A crítica literária e o surgimento dos intelectuais literários na América Latina

Na América Latina o florescimento dos intelectuais da literatura aconteceu por volta da década de 1950. Isso porque a atividade literária e a intervenção intelectual pareciam estar interligadas. Na verdade, desde o final do século XIX até a metade do século XX, é possível afirmar que muitos dos que se entendiam como intelectuais eram originários da literatura, expressando-se através dos romances, ensaios, poesias, etc.

Sem dúvidas, segundo Gonzalo Aguilar, o termo “intelectual da literatura” designa àquele que exercia originalmente a atividade como crítico literário e que aos poucos se projetou como figura pública, aproveitando-se do seu reconhecimento literários e da sua capacidade para interpretar com um “método e um arsenal conceitual sofisticado” os textos e dar a eles uma significação política, cultural e social.

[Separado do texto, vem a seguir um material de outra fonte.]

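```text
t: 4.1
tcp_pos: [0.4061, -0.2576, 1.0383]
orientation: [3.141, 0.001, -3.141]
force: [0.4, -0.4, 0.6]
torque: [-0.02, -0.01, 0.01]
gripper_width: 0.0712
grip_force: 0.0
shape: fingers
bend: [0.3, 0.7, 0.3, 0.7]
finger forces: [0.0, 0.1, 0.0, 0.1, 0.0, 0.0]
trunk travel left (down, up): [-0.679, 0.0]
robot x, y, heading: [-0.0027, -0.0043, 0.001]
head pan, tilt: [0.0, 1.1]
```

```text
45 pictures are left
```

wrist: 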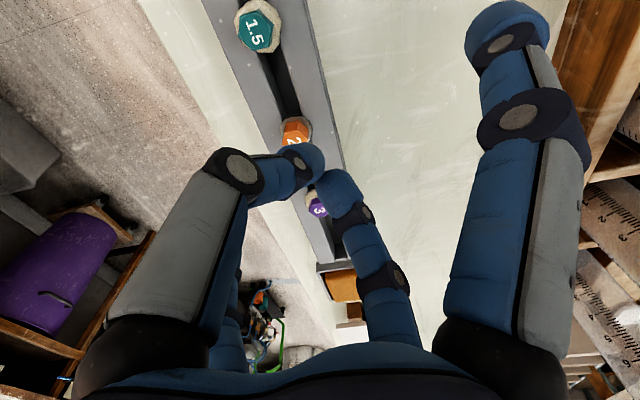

Com o passar dos anos, esses críticos literários e também literatos que não necessariamente exerciam atividade crítica interviram e opinaram em assuntos importantes para as suas sociedades, principalmente pelo fato, confirmado por escritores do boom latino-americano, dos governos ditatoriais na realidade latino-americana não censurarem com veemência os romances.

Possibilitando, portanto, que estes tratassem de temas “impensáveis” dentro do contexto militar e alertassem os cidadãos através das tramas.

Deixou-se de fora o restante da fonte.